Daniel Ogbonna, Founder, Pana Television
Daniel Ogbonna is the founder of Pana Television, an online television service that legally streams Africa inspired video content worldwide. He has over 16 years of experience in advisory and leadership roles for Fortune 500 companies, start-ups and non-profits organizations.

He was the director of strategy for Limited Brands which owns Victoria Secret and Bath & Body Works retail companies. Prior to that, he worked as an investment banker and equity analyst for Merrill Lynch and J.P. Morgan, two of the leading Wall Street firms. Prior to working on Wall Street, Daniel worked as a strategy and operations management consultant for A.T. Kearney and Arthur Andersen. He was an engagement manager for multi-national projects for consumer product and media clients in Europe and United States. He also has significant experience in taking ideas to market. He was the founder and president of CZN Media s.r.o, a Czech Republic media and entertainment company, and the founder & CEO of MYSMARTPAC, a consumer product company in the United States.

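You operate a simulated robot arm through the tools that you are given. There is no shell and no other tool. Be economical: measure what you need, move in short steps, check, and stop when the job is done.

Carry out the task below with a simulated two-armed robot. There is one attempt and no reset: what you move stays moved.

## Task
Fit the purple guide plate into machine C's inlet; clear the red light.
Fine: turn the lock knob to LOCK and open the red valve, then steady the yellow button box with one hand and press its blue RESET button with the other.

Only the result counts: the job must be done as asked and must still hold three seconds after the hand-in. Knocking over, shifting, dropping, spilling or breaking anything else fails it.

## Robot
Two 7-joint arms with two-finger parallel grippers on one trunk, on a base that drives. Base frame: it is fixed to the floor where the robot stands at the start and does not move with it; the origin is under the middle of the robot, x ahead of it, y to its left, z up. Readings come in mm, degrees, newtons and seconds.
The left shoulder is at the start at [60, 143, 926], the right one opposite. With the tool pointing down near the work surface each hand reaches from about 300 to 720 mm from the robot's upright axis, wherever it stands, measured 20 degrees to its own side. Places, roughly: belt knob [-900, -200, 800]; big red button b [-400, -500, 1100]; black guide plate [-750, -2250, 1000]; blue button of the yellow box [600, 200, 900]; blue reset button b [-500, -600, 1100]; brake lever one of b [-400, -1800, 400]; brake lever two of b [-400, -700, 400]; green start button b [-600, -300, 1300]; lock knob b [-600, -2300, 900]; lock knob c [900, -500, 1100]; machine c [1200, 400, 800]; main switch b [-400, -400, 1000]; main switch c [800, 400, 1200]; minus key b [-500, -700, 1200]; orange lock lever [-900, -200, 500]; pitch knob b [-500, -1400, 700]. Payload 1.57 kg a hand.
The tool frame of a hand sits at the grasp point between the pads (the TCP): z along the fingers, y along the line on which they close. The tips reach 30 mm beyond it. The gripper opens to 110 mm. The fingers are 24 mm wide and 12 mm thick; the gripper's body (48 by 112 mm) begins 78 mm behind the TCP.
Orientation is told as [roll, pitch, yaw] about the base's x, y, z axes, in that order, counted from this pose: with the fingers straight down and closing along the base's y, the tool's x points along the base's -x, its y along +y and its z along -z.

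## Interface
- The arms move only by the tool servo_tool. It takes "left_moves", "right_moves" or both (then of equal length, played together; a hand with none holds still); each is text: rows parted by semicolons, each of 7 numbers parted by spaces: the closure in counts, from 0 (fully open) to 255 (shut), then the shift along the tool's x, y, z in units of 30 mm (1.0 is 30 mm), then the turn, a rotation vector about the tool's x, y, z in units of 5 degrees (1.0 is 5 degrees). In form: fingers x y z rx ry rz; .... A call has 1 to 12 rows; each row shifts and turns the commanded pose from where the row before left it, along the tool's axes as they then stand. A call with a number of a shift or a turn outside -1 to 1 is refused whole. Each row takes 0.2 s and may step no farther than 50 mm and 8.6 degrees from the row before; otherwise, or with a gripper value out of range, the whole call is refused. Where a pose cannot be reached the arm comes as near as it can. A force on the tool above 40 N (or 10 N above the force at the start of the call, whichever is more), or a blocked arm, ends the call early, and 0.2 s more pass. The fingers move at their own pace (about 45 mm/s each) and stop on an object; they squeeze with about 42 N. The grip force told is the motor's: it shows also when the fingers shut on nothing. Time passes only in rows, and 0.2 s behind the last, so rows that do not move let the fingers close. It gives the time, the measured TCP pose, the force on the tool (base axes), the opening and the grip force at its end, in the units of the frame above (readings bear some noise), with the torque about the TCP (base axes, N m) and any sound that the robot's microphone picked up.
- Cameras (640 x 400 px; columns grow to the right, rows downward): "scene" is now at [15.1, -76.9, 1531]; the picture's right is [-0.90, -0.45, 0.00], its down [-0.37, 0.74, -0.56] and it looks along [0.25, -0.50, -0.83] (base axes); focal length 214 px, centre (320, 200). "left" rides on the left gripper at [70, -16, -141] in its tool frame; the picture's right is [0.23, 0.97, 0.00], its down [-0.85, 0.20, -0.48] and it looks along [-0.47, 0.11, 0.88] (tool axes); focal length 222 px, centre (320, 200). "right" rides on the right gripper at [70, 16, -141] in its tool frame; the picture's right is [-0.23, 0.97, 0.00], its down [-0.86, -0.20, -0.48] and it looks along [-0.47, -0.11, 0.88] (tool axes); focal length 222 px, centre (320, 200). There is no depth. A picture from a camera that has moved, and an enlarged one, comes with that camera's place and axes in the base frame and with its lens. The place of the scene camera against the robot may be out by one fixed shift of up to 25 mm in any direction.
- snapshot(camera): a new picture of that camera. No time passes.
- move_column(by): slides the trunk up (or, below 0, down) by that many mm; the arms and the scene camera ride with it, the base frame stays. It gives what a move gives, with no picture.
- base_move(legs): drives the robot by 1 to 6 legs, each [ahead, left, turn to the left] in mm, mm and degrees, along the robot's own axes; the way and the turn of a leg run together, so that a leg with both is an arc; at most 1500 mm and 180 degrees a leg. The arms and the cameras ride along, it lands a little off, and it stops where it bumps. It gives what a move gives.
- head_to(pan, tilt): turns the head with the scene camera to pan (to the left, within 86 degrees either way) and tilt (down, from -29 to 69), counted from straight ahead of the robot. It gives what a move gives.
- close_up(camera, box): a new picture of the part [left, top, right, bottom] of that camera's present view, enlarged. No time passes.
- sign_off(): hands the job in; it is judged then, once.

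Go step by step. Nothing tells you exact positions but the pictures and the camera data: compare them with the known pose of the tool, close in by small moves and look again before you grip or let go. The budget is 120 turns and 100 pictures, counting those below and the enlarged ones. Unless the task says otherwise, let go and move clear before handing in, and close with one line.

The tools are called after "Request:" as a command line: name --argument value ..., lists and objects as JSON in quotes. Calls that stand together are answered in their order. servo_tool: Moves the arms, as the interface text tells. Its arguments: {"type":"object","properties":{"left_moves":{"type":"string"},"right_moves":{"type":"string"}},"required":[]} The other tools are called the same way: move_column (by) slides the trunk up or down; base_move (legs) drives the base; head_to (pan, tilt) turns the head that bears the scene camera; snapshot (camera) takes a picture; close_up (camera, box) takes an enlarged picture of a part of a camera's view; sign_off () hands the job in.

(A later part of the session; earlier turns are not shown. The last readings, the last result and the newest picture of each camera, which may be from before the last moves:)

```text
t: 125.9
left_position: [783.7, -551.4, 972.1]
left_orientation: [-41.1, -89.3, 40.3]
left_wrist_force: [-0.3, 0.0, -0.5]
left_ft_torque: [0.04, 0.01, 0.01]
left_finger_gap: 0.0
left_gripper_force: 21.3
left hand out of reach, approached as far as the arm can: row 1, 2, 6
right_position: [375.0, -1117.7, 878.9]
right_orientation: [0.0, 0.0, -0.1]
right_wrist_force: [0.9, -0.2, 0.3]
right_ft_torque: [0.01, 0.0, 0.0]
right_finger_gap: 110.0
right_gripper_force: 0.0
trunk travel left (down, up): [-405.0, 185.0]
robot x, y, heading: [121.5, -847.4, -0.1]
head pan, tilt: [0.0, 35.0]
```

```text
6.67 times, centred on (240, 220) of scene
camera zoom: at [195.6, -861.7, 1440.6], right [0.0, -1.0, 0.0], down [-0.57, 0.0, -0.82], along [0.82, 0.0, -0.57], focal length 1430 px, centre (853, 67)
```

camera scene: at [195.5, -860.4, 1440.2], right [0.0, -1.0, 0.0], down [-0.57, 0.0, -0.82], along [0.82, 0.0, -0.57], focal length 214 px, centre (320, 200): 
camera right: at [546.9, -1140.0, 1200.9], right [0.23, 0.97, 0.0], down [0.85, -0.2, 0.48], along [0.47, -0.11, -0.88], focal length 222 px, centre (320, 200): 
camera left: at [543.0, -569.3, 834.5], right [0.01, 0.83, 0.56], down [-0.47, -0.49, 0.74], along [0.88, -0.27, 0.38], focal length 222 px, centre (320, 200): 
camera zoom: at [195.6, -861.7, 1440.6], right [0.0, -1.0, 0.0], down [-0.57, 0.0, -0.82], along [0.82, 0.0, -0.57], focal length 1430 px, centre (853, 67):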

Daniel has an M.B.A from Harvard Business School, an M.S. in Mechanical Engineering from University of Michigan ( a two-year degree program which he completed in 9 months), and a B.S. in Mechanical Engineering from Tennessee State University (Magna Cum Laude).

In his spare time, Daniel is passionate about music, sports and arts. He is an avid painter, black & white photographer, golfer and a squash player. He is also a big fan of soccer and F1.

http://www.hbsafricaconference.com/tv.php

“Leading the Revolution”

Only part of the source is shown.